The fancy gown and tuxedo, delicious food, great music, and family and friends coming together to celebrate the joining of two people in love — a wedding. This was what bride-to-be Michelle Marxen had been planning and preparing for. Her “fairy tale wedding,” as she called it, was set to be held on Oct. 19, 2013. The venue was picked out, the photographers and limos were booked, and Marxen thought that she was going to walk down the aisle and marry the man of her dreams.

Then, one day, when Marxen was back from a funeral, she received a call from her fiancé. “He didn't want to marry me. He said he didn't love me anymore,” she said to WDAY 6 News. It was the same day that the couple had planned to send out their wedding invitations.

Marxen decided to turn her misfortune into someone else’s luck. Since all of her contracts were signed and she could not cancel the venue, she decided to throw a Halloween party for the people at Creative Care for Reaching Independence (CCRI). CCRI is a facility that helps people with disabilities to live as independently as possible. They offer supported living services, mental health services, and technology-supported apartment services.

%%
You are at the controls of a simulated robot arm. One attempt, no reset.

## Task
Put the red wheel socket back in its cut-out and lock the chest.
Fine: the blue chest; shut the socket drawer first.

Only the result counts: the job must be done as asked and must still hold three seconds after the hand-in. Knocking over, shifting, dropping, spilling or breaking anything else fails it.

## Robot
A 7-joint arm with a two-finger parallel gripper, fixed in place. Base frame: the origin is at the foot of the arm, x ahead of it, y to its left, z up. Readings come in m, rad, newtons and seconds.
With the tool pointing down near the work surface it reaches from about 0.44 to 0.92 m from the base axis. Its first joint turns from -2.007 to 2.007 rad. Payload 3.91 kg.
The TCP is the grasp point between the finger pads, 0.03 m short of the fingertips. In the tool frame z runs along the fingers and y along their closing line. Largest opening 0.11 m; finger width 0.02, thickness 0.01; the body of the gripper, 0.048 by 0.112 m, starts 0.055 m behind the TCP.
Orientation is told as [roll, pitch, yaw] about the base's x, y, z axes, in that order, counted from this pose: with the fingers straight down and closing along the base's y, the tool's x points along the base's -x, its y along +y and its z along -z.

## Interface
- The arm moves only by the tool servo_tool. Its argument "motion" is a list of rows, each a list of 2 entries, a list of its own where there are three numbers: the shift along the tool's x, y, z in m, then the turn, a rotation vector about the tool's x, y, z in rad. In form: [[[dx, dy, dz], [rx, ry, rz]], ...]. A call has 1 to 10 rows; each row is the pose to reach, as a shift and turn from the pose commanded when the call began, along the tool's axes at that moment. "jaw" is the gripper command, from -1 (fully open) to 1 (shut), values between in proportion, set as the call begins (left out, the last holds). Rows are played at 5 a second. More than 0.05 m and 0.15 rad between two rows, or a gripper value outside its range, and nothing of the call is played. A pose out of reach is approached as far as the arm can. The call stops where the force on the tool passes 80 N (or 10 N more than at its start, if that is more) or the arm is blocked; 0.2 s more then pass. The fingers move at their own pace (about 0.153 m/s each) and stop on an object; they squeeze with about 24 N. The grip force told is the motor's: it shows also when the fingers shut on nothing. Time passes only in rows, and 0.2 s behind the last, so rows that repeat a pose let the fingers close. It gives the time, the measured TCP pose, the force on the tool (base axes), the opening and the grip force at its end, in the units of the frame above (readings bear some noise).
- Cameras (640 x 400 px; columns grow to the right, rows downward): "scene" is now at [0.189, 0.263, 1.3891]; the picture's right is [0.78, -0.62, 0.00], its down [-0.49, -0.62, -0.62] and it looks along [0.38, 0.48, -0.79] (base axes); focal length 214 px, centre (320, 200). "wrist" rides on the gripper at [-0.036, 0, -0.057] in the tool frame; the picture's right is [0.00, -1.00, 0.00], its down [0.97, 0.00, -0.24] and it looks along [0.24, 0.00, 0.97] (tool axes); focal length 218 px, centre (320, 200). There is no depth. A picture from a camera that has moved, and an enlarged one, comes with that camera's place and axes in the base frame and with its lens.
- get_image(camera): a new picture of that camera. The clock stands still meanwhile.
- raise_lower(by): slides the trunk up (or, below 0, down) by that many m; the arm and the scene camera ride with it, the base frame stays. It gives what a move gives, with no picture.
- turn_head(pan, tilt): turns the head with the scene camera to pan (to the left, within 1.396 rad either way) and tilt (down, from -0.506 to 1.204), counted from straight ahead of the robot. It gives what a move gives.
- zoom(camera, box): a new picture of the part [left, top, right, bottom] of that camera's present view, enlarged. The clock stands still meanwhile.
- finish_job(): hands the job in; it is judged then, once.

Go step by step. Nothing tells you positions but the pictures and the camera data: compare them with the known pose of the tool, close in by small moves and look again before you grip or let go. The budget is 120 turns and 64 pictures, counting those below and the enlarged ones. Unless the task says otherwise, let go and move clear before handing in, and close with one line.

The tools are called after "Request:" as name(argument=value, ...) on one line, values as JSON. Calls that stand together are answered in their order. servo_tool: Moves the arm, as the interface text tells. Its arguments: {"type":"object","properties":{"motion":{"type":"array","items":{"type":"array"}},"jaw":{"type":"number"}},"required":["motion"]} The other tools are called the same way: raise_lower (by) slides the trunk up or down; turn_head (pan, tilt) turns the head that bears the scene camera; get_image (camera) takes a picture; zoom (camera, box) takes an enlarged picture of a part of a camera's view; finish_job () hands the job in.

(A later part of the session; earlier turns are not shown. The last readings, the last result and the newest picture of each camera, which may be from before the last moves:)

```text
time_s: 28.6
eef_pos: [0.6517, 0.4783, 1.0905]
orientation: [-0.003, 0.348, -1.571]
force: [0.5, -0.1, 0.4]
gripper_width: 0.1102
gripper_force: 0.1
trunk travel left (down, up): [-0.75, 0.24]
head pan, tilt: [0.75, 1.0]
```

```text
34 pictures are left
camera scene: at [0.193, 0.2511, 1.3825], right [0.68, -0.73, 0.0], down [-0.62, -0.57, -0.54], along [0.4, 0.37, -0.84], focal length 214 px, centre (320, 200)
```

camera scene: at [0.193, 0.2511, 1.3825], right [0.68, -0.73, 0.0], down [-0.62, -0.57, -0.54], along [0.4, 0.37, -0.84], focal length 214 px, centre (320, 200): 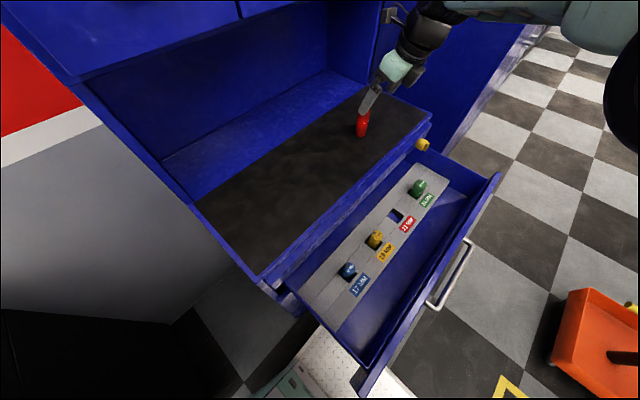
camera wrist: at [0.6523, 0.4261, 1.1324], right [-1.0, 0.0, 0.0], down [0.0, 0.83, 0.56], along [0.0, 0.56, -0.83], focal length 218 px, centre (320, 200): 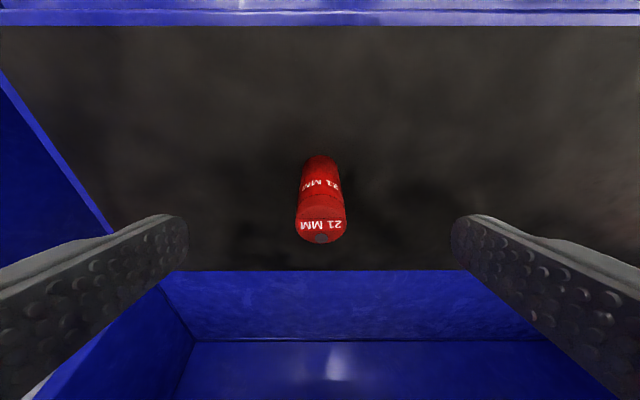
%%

The residents of CCRI could have not been happier. As soon as they found out that the party was happening, residents and staff began making signs and painting pumpkins to decorate the hall. Thousands of dollars were spent on the venue; the approximate cost of the crystal ballroom that Marxen had booked at the Ramada is unknown. A phone call was made to the head of sales by Medical Daily, but no response was received.

“I was speechless. I could not believe it. I called the next day to make sure it was for real,” said Jody Hudson, a representative from CCRI.

“This is helping me heal, giving to some people. It was supposed to be my special day, now it can be their special day,” said Marxen.

No further information was given as to why Marxen’s fiancé canceled their wedding. However, she does appear to have a positive spirit and outlook on the situation.

“You can’t heal if you keep dwelling on what could have been,” she said.